As a student if traffic engineering/planning I'm a little confused about the use of OLS on count data. I'm currently reading Ortuzar and Willumson's book - Modelling Transport.

We've been assigned to build an OLS model with dependent/independent variables of our choice. In Ortuzar and Willumson's book, an OLS is discussed as one model to infer trip generation from geographical zones or households.

From my education, I find this problematic as the dependent variable is count data. I've read that OLS should have a truly continuous dependent variable (neg infinity to pos infinity). This cannot exist for number of trips per zone. The authors do discuss the use of a logit model, but im confused on why an OLS is included.

Is an OLS correct to use in calculating trip generation? Is there some law I'm missing?

Im interested in cycling and therefore would like to model bike trip generation. My plan was to build a model with origin destination cycling (strava) data by assigning number of commute trips from zones as dependent variable, and income, population density, land value as independent variables.

Any guidance on building an OLS to understand the first step in a 4 step model, trip generation would be highly appreciated.

  • 2
    $\begingroup$ It would be germane to tell us the sizes of the counts in the data.

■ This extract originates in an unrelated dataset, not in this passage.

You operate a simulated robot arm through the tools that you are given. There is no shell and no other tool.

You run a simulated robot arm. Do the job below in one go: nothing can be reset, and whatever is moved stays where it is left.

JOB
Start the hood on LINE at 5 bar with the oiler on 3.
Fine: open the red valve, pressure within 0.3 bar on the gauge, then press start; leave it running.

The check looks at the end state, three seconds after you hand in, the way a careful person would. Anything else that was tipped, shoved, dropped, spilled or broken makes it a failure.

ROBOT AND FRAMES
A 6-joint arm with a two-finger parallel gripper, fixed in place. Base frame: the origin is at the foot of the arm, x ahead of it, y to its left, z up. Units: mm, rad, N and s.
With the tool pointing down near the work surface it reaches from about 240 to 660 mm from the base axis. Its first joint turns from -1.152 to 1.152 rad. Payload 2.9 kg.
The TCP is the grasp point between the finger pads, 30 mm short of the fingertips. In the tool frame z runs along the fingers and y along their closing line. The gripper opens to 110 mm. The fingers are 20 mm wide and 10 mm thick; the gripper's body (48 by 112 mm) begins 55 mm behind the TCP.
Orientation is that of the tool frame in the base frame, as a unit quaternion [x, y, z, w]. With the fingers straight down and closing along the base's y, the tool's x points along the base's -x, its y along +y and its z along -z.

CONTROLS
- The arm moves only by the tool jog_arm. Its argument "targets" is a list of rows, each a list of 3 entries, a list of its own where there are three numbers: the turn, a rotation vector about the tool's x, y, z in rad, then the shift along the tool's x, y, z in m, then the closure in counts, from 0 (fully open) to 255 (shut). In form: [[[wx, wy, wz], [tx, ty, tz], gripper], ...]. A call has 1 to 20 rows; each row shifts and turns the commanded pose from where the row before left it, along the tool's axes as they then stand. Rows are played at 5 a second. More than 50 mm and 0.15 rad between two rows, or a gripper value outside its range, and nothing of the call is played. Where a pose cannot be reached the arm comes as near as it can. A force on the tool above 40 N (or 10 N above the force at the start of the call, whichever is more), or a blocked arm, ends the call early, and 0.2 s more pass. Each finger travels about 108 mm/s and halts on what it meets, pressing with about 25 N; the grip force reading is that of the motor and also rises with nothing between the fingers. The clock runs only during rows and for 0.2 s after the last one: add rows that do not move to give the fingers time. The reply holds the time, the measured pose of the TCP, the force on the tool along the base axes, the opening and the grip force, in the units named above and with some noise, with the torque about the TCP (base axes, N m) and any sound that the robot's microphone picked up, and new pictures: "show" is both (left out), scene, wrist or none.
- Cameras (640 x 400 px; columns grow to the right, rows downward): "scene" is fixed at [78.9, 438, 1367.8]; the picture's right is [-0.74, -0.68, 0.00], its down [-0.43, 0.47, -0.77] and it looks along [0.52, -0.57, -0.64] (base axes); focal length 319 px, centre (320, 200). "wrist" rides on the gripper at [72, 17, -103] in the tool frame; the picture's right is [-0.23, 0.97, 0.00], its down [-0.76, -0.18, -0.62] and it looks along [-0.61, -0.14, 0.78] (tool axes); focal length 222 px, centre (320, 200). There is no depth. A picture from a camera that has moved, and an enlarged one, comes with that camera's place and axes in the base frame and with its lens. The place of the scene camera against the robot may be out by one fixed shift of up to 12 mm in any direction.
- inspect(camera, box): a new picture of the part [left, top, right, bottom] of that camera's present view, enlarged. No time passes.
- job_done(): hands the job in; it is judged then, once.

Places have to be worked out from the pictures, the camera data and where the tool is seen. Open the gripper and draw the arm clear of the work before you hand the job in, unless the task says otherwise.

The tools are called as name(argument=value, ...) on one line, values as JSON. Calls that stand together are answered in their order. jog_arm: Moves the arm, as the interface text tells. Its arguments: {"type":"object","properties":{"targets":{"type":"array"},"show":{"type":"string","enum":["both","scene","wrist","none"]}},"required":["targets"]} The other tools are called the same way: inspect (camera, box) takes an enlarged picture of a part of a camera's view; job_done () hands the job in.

The reason is that in practice there is no such thing as a "truly continuous" variable: continuity is a model that idealizes what really happens. (For instance, a computer using double-precision floats can represent at most $2^{64}$ values which, because they are finite in number, must have a discrete distribution.) Consequently, the question comes down to whether modeling the count responses with a continuous distribution will be sufficiently accurate for your needs. $\endgroup$ – whuber Feb 18 '17 at 14:20
  • $\begingroup$ My answer here is relevant: stats.stackexchange.com/questions/142338/… $\endgroup$ – kjetil b halvorsen Feb 19 '17 at 18:08

It is perfectly true that any variable which is bounded above or below cannot have a normal distribution which conditional on the covariates is implied here by the OLS model since, as you hint, the normal has its support on the whole real line. In practice though we are willing to take a view on this for practical purposes. We might consider human height to have a normal distribution with mean 160 and standard deviation 10 (numbers made up). We know that (a) it is only measured to a finite precision as @whuber comments, and (b) this distribution gives us a positive probability of negative height people (which is absurd) and we know that Attack of the 50 foot woman is just a film.

In your case I would be more concerned about whether modelling trips on a linear scale makes sense. If you modified the conditions would you expect to generate 3 more trips per area or would you expect to see a 3% increase? If the latter you are implicitly modelling on a log scale. You might consider a Poisson model. If your areas vary in size you way want to consider using an offset for area size.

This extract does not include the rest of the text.